Ik stalde mijn fiets en liep naar het ijs, waar ik mijn kluunschaatsen weer aan trok. Langs de kant waren allemaal bevroren sporen, alsof of iemand in de dooiende sneeuw aan het langlaufen was geweest, maar meer naar het midden was mooi hard ijs op de geveegde baan. Er zaten wel flink wat scheuren in.
Met de borstelwagen werd meer naar het midden een tweede baan geveegd. Hier was meer ribbeltjesijs, maar veel minder scheuren. Al met als was het ijs niet van die grandioze kwaliteit van vorig jaar, maar het kon beslist slechter, ook al ben ik wel zo eerlijk om te zeggen, dat het ijs in Ankeveen beter was.
Ik heb een rondje of 12 gereden, terwijl je de zon langzaam weg zag zakken. Het was een prachtige avondschemering.
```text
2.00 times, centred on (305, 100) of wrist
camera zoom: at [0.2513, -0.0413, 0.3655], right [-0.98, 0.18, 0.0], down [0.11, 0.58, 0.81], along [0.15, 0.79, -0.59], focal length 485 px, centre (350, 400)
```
Voor ik het ijs verliet, sprak ik nog iemand, die vlak bij de Vogelplas woont. "Zijn dit langlaufsporen?", vroeg ik.
"Nee", een paar schaatsers hebben deze sporen getrokken in de dooiende sneeuw." Gelukkig durfden deze vroege vogels niet het hele meer over, want langs de noord- en de westkant hebben ze het voor de rest van deze ijsperiode voor iedereen verknald. De heren worden bedankt!!!
Ik kwam bij het vertrek Willem Blöte en Joost Wösten tegen. Morgen weer een nieuwe dag met schaatsplezier op natuurijs. Er zijn heel wat winters voorbij gegaan, dat we dat niet konden zeggen.